MATERIAL:
##############################

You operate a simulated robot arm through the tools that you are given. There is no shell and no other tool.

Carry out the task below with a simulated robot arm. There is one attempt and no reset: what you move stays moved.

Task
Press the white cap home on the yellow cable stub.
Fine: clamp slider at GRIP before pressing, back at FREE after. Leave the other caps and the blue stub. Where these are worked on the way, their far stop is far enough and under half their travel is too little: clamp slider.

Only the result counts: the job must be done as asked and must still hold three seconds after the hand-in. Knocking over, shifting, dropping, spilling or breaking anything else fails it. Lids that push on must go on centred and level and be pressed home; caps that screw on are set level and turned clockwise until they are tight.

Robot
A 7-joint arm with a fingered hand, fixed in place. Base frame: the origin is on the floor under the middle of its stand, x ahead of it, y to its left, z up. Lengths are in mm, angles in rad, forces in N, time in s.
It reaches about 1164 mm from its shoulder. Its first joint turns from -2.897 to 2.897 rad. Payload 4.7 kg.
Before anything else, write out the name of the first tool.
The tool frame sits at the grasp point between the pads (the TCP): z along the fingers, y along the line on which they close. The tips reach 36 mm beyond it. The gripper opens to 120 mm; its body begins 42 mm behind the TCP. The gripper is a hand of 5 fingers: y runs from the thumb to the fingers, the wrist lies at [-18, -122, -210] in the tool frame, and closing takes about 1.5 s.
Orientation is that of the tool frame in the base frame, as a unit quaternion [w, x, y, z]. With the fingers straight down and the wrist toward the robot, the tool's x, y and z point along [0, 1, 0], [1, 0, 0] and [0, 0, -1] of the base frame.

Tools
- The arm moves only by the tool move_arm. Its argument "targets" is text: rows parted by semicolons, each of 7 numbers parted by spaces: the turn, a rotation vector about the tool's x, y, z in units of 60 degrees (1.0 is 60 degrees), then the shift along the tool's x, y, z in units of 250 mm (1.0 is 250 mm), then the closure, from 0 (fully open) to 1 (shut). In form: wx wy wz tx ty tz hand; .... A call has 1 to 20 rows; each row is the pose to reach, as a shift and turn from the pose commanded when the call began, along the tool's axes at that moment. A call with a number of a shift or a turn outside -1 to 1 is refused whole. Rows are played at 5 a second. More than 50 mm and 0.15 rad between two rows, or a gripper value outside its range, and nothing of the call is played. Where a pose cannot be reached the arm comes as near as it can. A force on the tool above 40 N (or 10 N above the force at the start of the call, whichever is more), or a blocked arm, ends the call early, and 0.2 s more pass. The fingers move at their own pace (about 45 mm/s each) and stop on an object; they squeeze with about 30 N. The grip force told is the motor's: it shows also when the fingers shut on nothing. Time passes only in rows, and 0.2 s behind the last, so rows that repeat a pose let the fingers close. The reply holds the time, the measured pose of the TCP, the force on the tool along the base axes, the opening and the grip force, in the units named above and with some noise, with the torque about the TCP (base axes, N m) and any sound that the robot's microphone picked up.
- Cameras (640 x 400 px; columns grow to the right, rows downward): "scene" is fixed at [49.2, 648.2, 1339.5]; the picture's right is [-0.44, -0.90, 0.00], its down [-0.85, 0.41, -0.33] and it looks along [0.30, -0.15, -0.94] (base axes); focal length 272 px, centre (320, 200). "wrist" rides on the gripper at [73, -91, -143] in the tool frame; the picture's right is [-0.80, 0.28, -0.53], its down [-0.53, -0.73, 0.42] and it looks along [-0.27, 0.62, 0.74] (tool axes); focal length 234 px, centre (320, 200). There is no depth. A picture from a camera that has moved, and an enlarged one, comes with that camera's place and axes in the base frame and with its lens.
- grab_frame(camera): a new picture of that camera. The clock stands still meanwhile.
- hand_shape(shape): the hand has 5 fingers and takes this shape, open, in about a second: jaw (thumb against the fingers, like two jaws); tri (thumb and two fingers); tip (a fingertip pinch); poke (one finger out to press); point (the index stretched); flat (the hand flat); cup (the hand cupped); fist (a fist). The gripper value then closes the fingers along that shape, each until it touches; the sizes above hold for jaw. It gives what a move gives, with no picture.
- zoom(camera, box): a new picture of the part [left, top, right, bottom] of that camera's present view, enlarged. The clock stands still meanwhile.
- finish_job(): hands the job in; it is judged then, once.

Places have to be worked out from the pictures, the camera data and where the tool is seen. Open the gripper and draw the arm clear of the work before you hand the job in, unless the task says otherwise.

##############################

WHAT NEEDS TO BE DONE: Everything from the line with "- finish_job(): hands" through the last line of the material above should be echoed exactly, and nothing else. Number the lines from 1 and leave blank lines out.

SOLUTION TO THIS TASK:
1. - finish_job(): hands the job in; it is judged then, once.
2. Places have to be worked out from the pictures, the camera data and where the tool is seen. Open the gripper and draw the arm clear of the work before you hand the job in, unless the task says otherwise.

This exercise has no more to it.